Pictures excluded, copy word for word the lines from the one holding "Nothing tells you" through the last line below.
==*==
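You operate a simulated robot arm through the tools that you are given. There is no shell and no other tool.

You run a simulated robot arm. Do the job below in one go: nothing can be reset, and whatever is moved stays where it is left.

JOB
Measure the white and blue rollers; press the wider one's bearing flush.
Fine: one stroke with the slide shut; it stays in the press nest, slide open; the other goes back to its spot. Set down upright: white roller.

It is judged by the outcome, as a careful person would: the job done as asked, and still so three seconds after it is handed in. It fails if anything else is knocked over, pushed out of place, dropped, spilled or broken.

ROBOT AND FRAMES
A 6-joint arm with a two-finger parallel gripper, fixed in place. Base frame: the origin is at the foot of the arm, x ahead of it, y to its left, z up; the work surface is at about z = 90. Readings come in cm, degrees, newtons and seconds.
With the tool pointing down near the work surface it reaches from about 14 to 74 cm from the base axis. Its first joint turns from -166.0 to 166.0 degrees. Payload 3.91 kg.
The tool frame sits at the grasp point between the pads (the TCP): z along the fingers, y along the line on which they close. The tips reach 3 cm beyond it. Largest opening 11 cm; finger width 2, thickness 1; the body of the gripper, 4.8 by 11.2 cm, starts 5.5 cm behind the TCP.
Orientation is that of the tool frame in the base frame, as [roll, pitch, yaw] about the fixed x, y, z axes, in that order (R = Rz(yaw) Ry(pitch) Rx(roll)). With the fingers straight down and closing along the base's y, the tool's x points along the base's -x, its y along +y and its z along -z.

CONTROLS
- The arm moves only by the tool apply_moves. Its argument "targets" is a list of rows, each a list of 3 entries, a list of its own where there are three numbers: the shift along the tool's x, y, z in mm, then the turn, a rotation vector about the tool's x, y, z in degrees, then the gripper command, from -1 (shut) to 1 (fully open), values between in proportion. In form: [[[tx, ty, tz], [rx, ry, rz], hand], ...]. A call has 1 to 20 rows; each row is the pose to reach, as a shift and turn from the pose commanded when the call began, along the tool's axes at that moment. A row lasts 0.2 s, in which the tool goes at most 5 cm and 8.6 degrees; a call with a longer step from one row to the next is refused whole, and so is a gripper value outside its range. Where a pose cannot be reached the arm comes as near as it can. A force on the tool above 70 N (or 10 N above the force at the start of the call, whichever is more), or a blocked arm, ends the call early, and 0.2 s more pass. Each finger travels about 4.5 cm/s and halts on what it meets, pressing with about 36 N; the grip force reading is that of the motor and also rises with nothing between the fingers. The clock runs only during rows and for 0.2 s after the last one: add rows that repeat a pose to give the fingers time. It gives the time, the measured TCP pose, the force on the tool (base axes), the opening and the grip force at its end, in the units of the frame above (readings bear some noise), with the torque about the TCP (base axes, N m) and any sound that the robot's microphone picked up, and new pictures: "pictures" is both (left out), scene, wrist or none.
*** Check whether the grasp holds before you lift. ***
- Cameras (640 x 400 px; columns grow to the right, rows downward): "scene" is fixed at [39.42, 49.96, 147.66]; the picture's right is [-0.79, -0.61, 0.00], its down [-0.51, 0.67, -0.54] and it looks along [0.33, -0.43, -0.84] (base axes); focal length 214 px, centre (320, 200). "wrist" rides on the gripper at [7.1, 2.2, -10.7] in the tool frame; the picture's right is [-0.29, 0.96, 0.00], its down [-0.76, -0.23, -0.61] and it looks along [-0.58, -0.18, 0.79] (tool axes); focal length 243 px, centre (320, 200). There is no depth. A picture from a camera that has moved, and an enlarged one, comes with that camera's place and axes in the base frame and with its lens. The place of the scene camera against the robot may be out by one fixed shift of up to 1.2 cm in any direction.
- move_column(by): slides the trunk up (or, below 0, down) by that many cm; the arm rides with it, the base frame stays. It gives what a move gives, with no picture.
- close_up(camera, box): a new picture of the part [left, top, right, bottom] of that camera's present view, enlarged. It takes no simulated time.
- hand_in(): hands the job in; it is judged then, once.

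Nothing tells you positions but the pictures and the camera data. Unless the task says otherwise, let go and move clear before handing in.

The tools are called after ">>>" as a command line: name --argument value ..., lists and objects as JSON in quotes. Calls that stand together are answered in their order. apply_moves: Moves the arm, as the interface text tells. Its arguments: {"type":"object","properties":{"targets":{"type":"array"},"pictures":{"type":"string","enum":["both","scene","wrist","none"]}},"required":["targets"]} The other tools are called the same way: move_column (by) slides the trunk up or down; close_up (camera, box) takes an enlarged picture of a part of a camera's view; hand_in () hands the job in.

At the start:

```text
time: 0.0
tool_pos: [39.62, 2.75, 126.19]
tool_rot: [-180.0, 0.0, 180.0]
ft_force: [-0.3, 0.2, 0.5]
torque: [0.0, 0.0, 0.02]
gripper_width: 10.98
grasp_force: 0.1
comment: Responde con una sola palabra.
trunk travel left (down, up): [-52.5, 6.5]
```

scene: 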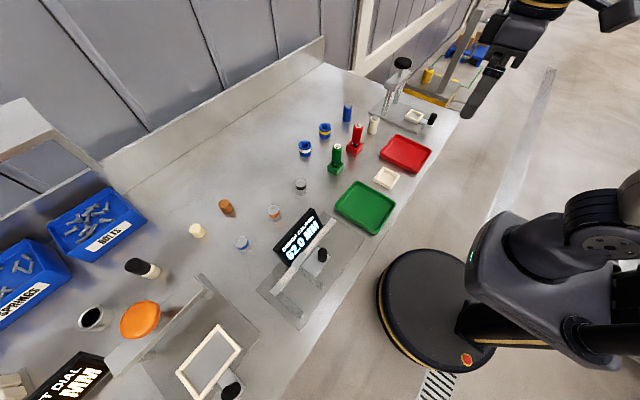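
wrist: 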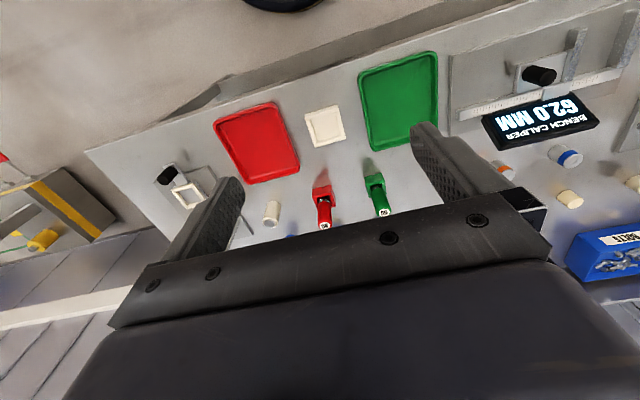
==*==
**The solution:**
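Nothing tells you positions but the pictures and the camera data. Unless the task says otherwise, let go and move clear before handing in.

The tools are called after ">>>" as a command line: name --argument value ..., lists and objects as JSON in quotes. Calls that stand together are answered in their order. apply_moves: Moves the arm, as the interface text tells. Its arguments: {"type":"object","properties":{"targets":{"type":"array"},"pictures":{"type":"string","enum":["both","scene","wrist","none"]}},"required":["targets"]} The other tools are called the same way: move_column (by) slides the trunk up or down; close_up (camera, box) takes an enlarged picture of a part of a camera's view; hand_in () hands the job in.

At the start:

```text
time: 0.0
tool_pos: [39.62, 2.75, 126.19]
tool_rot: [-180.0, 0.0, 180.0]
ft_force: [-0.3, 0.2, 0.5]
torque: [0.0, 0.0, 0.02]
gripper_width: 10.98
grasp_force: 0.1
comment: Responde con una sola palabra.
trunk travel left (down, up): [-52.5, 6.5]
```

scene: 
wrist: 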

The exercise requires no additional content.